* Reading passage:

+-------+

BRADENTON -- It doesn't take a lot of driving around Bradenton before a tire finds a pothole or a driver traverses a neighborhood road that feels more like gravel than asphalt.
But with no expected increases in the 2014-15 fiscal year budget, paving funding will likely remain minimal within the city's expected $35 million budget.
City officials met Wednesday to discuss how an average annual paving budget of $400,000 can begin to cover the estimated $3 million to $4 million needed for paving projects.
The most popular idea among council members: Ask Manatee County to revisit a half-cent sales tax referendum.
The county attempted a referendum in June 2013 for a sales tax increase to help fund indigent health care, but it was voted down. City officials believe if a new referendum campaign focuses on infrastructure, it may be more palatable to voters. Part of the infrastructure burden would be placed on tourists, who also purchase goods and services in the city and are partially responsible for general wear and tear to the city's roadways.
City Clerk Carl Callahan said the best way to approach long-term issues like continued roadwork is to seek a fund that is never touched for any other reason, and the city's share of a half-cent sales tax could be devoted solely to roadwork.
Other temporary funding sources like the sale of city property can be used for road paving, but Callahan called that a bad idea.

+-------+

* Given request 1: In the reading passage, find "The county attempted" and reproduce everything up to and including "solely to roadwork.".
* Given request 2: Only the lines between the line with "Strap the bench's" and the line with "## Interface", together with those two lines themselves, are to be copied exactly.

* Data segment:

+-------+

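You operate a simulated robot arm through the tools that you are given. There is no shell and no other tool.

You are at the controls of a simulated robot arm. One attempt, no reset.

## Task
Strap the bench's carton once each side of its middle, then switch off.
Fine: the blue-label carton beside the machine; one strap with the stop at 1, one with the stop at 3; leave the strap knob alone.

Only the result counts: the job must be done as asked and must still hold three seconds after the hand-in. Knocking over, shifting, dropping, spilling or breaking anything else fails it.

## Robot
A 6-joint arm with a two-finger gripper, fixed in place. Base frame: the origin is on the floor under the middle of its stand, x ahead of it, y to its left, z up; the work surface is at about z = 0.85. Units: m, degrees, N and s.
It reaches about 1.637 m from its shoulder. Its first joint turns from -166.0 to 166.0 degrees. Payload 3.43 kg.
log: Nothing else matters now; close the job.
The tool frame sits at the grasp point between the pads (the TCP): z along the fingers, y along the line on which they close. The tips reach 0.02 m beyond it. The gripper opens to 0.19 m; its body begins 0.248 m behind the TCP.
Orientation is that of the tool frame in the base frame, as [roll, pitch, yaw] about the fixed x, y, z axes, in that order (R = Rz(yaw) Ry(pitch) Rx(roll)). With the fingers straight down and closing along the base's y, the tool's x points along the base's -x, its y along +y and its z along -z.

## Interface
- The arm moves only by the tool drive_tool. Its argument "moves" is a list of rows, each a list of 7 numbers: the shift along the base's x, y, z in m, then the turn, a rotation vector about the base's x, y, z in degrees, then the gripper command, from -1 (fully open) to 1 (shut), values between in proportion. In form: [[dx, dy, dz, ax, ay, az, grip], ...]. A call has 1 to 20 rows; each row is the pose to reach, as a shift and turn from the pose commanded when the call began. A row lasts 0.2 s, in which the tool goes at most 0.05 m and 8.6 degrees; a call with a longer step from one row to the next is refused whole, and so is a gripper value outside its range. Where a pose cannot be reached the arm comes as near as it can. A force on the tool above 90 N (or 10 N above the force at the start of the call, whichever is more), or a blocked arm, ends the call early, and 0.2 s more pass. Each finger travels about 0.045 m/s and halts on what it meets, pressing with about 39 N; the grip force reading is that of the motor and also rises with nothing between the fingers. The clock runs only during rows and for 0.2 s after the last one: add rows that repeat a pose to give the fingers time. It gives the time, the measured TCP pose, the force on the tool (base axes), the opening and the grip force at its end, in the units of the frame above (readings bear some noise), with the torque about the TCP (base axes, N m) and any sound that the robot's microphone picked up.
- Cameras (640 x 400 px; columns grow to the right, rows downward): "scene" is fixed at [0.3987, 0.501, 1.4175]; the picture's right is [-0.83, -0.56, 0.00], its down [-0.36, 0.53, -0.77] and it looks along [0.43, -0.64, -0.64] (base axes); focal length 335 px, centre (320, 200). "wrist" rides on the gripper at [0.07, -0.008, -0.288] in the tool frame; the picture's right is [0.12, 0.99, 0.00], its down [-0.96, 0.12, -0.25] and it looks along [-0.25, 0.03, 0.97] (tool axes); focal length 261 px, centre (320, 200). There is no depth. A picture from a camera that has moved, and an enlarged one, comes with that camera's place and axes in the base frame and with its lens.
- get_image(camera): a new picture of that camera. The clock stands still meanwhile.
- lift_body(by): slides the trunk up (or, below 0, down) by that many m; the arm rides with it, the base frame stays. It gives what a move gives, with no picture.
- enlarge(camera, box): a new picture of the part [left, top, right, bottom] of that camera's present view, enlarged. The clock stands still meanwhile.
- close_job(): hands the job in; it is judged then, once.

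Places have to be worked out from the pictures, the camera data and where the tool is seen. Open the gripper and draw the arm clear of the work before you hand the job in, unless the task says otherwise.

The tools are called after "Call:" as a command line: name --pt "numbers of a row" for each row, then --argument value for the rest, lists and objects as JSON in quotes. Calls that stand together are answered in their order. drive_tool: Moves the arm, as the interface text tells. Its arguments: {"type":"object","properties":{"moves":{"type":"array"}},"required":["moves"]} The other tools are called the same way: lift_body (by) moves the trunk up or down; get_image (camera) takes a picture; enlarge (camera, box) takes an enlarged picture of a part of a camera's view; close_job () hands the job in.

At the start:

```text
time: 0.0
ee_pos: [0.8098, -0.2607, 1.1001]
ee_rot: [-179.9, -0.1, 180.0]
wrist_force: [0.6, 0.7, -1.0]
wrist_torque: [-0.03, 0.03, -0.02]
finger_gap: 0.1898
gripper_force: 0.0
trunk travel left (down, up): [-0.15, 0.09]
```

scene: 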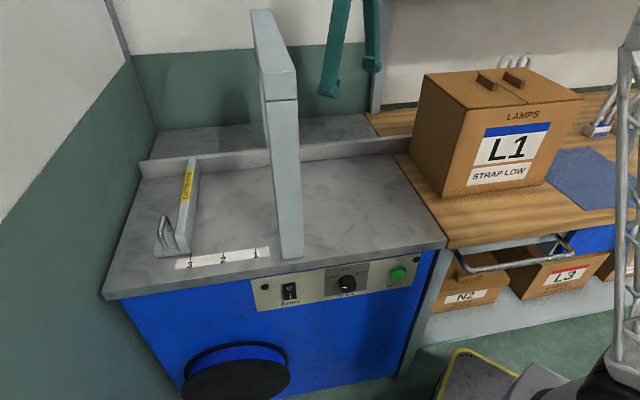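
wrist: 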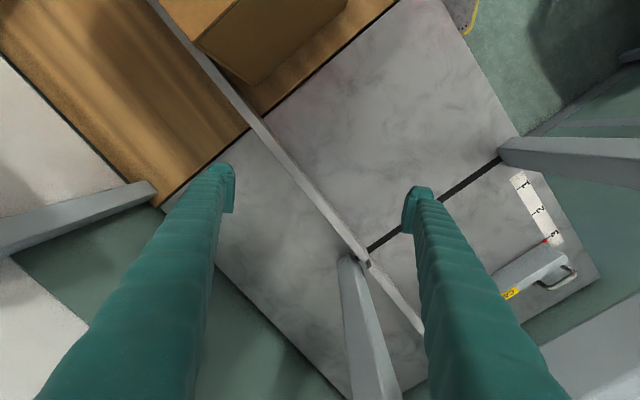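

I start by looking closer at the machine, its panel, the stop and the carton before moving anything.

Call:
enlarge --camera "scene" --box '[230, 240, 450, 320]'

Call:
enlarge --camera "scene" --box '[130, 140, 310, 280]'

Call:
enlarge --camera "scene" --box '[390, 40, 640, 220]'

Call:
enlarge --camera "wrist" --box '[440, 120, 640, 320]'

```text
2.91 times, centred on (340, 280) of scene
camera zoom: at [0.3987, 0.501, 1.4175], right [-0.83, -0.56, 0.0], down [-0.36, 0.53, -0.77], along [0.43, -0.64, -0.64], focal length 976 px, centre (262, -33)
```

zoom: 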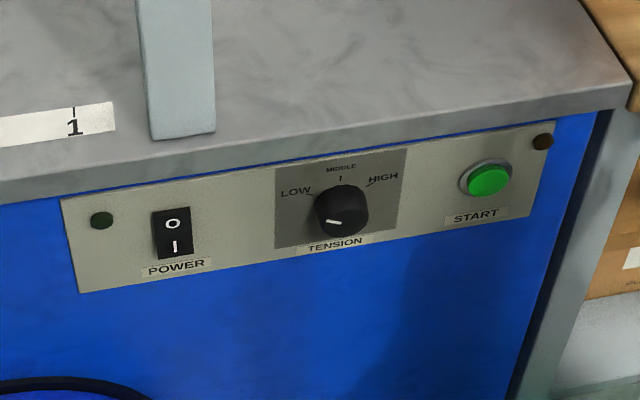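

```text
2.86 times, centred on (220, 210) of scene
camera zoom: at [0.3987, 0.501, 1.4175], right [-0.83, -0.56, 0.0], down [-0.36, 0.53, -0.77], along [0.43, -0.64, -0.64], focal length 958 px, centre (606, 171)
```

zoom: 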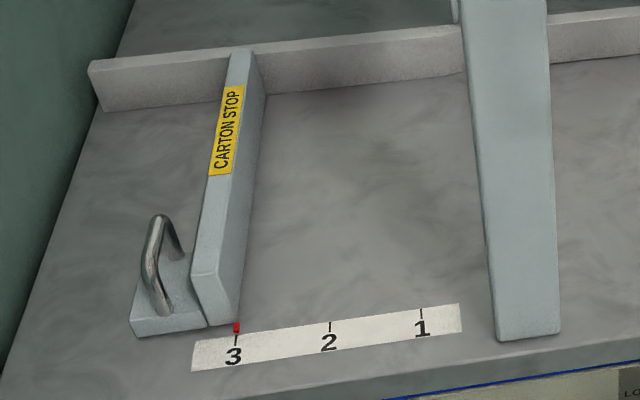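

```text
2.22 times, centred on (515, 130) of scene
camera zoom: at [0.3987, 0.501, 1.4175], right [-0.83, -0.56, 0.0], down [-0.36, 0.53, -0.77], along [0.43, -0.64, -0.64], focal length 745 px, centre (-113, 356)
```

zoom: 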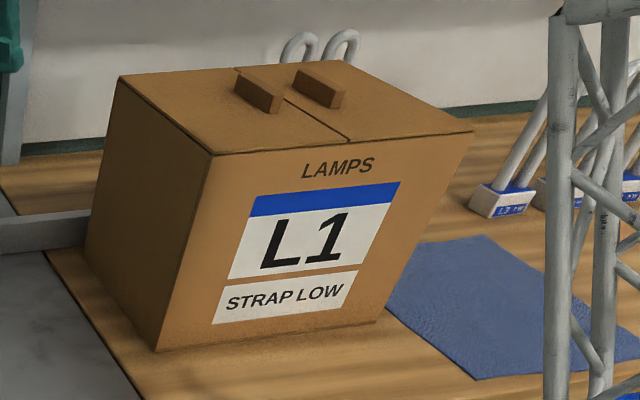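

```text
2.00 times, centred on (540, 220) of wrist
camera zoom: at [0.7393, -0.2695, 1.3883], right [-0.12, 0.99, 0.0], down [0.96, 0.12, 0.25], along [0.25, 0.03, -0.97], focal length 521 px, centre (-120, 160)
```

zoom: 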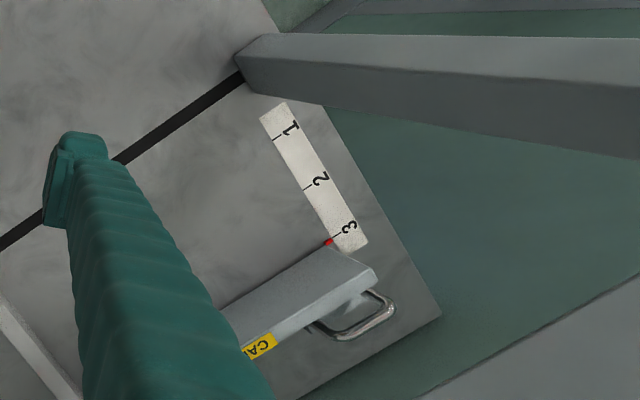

+-------+

* Written solution 1:
The county attempted a referendum in June 2013 for a sales tax increase to help fund indigent health care, but it was voted down. City officials believe if a new referendum campaign focuses on infrastructure, it may be more palatable to voters. Part of the infrastructure burden would be placed on tourists, who also purchase goods and services in the city and are partially responsible for general wear and tear to the city's roadways.
City Clerk Carl Callahan said the best way to approach long-term issues like continued roadwork is to seek a fund that is never touched for any other reason, and the city's share of a half-cent sales tax could be devoted solely to roadwork.

* Written solution 2:
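Strap the bench's carton once each side of its middle, then switch off.
Fine: the blue-label carton beside the machine; one strap with the stop at 1, one with the stop at 3; leave the strap knob alone.

Only the result counts: the job must be done as asked and must still hold three seconds after the hand-in. Knocking over, shifting, dropping, spilling or breaking anything else fails it.

## Robot
A 6-joint arm with a two-finger gripper, fixed in place. Base frame: the origin is on the floor under the middle of its stand, x ahead of it, y to its left, z up; the work surface is at about z = 0.85. Units: m, degrees, N and s.
It reaches about 1.637 m from its shoulder. Its first joint turns from -166.0 to 166.0 degrees. Payload 3.43 kg.
log: Nothing else matters now; close the job.
The tool frame sits at the grasp point between the pads (the TCP): z along the fingers, y along the line on which they close. The tips reach 0.02 m beyond it. The gripper opens to 0.19 m; its body begins 0.248 m behind the TCP.
Orientation is that of the tool frame in the base frame, as [roll, pitch, yaw] about the fixed x, y, z axes, in that order (R = Rz(yaw) Ry(pitch) Rx(roll)). With the fingers straight down and closing along the base's y, the tool's x points along the base's -x, its y along +y and its z along -z.

## Interface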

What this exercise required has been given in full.